I’ve worked on some pretty ineffective marketing teams. And if I’m being honest, I’ve led one too. Not on purpose. I wanted to be a strong leader, someone who got results and kept things moving. But juggling planning, performance, and people was overwhelming at times. So I fell into a very transactional style of leadership.
Looking back, that approach was exactly the problem.
My leadership roots started in the Marine Corps. It’s a very structured, command-driven environment. Orders are given. Orders are followed. There’s a reason it works in that context, but it does not translate well to marketing.
Marketing is fast, collaborative, and messy. It requires flexibility, feedback, and trust. And when leadership relies too heavily on structure and control, it stifles all of that.
It took time to unlearn those habits. I had plenty of examples of what not to do, which helped. But defining what makes a marketing team actually effective was something I had to figure out along the way.
Trust Is the Foundation
I once worked at a company where this idea became very real.
Without trust, things start falling apart. People hesitate to speak up. They hold back ideas. Feedback becomes watered down or disappears entirely. And when mistakes happen, people hide them instead of fixing them.
An effective marketing team has to build trust in a few key ways:
- Trust in leadership. If people don’t believe the marketing lead understands the real problems, they won’t buy into the plan.
- Trust between roles. The content team needs to trust that SEO is giving them direction for a reason. Designers need to know devs will build what was intended.
- Trust that mistakes are okay. If failure leads to blame, everyone plays it safe. And safe marketing isn’t effective marketing.
This isn’t just personal opinion. Google’s research on team performance pointed to five factors that matter most:
- Psychological safety
- Dependability
- Structure and clarity
- Meaning
- Impact
And the biggest factor? Psychological safety. When people don’t feel comfortable speaking up, everything else falls apart.
Keeping Leadership Simple
When I was preparing for my first big marketing leadership role, I read The Leadership Challenge. It was full of great advice around values, vision, culture, and alignment. I took it to heart.
So much so that I created acronyms for my own values. Then I forgot what they stood for.
I had made it too complicated.
Eventually I stripped it back. The best teams I’ve worked on had three things: trust, respect, and encouragement. That’s it. No framework required.
When people feel respected, when they trust the people around them, and when they’re encouraged often enough to keep going through the hard stuff, they perform better. Simple as that.
The Trust Equation
There’s a formula I came across that stuck with me. It’s not just for leaders, but for anyone working in a team.

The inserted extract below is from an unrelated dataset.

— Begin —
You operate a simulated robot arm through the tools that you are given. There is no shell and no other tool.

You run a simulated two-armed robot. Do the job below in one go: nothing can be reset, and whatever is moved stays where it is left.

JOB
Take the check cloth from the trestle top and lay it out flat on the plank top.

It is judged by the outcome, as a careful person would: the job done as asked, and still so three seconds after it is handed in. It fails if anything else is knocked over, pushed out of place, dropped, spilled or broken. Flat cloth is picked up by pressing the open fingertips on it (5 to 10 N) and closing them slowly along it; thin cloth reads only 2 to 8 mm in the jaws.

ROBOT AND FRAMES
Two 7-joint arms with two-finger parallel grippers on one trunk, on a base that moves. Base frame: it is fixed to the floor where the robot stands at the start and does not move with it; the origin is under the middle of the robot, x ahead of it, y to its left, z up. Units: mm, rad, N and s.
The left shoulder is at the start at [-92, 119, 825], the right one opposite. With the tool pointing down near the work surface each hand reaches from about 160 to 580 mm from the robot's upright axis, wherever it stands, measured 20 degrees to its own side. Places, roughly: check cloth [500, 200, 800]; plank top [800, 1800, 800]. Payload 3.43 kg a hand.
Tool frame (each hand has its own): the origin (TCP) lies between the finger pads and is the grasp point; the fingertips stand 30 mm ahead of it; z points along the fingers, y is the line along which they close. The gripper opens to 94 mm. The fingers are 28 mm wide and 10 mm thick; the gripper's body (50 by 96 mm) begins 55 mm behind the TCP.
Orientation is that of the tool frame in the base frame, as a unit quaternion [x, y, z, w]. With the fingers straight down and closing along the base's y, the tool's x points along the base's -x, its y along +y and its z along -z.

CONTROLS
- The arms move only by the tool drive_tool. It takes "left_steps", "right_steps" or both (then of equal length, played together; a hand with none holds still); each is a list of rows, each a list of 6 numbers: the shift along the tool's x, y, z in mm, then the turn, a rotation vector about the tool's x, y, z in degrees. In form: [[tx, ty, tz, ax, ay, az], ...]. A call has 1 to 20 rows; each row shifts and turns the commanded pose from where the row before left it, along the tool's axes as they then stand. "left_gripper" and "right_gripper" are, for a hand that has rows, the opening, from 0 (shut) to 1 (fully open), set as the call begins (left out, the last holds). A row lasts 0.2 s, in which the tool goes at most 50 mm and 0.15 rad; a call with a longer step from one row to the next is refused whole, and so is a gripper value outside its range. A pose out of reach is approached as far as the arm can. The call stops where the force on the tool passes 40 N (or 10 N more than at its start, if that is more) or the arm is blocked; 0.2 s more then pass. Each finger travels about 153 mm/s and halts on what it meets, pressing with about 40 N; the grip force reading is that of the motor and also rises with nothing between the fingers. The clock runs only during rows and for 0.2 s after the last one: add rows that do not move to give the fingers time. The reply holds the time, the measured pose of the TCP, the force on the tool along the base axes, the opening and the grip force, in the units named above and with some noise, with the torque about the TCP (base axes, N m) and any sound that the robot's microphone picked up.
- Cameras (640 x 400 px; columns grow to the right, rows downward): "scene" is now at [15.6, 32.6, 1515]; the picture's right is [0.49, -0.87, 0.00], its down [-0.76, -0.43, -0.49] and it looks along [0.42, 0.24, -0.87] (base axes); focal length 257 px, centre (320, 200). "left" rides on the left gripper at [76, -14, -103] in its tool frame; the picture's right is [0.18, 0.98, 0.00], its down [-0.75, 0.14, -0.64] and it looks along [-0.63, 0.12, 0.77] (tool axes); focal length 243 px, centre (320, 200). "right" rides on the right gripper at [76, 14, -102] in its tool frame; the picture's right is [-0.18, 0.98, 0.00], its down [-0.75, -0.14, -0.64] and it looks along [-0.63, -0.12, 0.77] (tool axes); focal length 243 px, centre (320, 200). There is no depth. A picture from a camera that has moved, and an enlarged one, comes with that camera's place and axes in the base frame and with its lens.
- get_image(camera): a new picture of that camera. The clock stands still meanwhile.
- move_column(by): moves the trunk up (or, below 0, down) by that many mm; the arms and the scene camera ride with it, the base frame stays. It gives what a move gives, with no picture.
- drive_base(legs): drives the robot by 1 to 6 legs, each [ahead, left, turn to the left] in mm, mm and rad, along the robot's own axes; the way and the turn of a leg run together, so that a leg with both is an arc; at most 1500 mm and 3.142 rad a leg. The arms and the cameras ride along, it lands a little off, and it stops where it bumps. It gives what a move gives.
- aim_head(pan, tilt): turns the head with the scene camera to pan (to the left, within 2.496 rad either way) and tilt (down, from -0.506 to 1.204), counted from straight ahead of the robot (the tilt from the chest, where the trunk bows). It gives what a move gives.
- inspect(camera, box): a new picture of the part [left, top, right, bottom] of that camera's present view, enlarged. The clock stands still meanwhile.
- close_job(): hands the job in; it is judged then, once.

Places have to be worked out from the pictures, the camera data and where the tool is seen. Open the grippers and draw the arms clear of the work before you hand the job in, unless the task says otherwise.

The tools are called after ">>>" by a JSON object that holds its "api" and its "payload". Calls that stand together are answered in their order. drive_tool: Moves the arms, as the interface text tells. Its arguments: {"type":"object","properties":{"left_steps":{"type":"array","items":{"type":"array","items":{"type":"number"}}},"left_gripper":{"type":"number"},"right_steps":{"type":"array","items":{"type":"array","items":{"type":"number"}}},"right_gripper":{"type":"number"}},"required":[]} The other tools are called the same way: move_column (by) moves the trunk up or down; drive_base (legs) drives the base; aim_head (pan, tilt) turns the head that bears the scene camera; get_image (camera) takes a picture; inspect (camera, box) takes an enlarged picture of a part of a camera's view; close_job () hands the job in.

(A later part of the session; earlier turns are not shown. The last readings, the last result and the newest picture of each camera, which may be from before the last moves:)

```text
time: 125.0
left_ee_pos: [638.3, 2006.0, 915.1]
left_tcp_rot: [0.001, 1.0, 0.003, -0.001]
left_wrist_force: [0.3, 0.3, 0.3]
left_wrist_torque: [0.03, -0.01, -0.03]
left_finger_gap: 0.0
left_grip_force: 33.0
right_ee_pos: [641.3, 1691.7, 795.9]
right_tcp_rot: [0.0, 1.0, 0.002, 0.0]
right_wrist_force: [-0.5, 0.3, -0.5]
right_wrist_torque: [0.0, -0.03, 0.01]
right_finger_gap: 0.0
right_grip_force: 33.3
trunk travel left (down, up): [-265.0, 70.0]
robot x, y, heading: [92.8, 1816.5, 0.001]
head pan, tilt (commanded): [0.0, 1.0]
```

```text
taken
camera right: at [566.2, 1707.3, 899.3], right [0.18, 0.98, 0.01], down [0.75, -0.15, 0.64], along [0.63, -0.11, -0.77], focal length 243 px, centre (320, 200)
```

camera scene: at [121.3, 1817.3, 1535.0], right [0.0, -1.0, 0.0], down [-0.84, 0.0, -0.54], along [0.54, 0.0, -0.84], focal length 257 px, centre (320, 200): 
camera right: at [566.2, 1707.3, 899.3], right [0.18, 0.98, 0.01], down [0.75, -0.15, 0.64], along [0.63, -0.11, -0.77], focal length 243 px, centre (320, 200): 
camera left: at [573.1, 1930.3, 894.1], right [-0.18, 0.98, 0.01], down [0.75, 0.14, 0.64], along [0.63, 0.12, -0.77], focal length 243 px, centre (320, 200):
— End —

Trust = (Credibility + Reliability + Intimacy) / Self-Orientation
Here’s what that actually means in practice:
- Credibility. Do you know what you’re talking about? Does your work actually solve problems?
- Reliability. Do you follow through? Can people count on you to do what you said you’d do?
- Intimacy. Do people feel safe opening up to you? Can they admit when something went wrong without worrying they’ll be judged?
- Self-orientation. Are you focused on the team’s success, or just your own?
If self-orientation is too high, meaning if someone’s clearly looking out for themselves over the group, it undercuts everything else.
Even high performers lose trust when they make everything about them.
Less Ego and More Trust
I’ve seen talented teams crumble because they didn’t trust each other. I’ve also seen lean, under-resourced teams outperform expectations simply because they had each other’s backs and moved quickly.
So if you’re building a marketing team, don’t focus on hiring the biggest name or the loudest voice. Focus on building trust.
Because when a team trusts each other, they solve problems faster. They experiment more. They recover from failures quicker. And they’re more likely to build something meaningful.
It’s not about being perfect. It’s about showing up, following through, and believing in the people around you.
That’s what makes a marketing team actually work.